How to properly interpret results
A common mistake is seeing an 18% similarity score and assuming you have a problem. The key is analyzing what's generating those matches:
Acceptable matches (not plagiarism):
- Direct quotes with quotation marks and proper citation
- Names of universities, laws, institutions
- Technical definitions in your field (which everyone phrases similarly)
- Bibliography and reference lists
- Common academic phrases ("the objective of this research is...")

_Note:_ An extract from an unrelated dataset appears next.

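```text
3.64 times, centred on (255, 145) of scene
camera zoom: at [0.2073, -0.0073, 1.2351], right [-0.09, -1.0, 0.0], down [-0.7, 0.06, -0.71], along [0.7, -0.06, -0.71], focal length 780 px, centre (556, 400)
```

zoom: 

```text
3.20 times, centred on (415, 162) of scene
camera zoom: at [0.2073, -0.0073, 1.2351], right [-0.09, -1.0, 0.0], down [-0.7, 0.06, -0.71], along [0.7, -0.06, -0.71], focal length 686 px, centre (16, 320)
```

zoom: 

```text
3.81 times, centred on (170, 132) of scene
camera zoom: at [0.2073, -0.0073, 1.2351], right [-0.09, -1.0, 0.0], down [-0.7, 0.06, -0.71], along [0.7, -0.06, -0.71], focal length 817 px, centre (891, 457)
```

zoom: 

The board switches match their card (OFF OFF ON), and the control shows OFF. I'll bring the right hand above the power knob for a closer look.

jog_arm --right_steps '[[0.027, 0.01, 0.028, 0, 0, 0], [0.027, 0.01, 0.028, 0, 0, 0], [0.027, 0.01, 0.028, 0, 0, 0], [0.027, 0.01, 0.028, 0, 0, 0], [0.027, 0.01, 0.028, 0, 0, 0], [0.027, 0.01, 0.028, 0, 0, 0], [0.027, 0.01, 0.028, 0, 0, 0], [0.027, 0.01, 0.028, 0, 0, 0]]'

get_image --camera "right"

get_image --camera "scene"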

Problematic matches (need correction):
- Full paragraphs without citation or reference
- Poor paraphrasing — same structure with swapped synonyms
- Text copied from other theses without attribution
- Extended sections matching a single source
Tips to reduce similarity legitimately
-
Paraphrase correctly. Don't just swap synonyms. Read the source, close the document, and restructure the idea in your own words with your own sentence structure.
-
Always cite. Every fact, statistic, or claim that isn't yours needs a reference. In APA 7 format (the most common at Honduran universities): (Author, year).
-
Use quotation marks for direct quotes. Direct quotes under 40 words go in quotation marks. Those over 40 words go in an indented block. Properly cited direct quotes don't count as plagiarism.
-
Write in your own voice. After reading your sources, close everything and write what you understood. Your natural writing style will always be more original than trying to "modify" someone else's text.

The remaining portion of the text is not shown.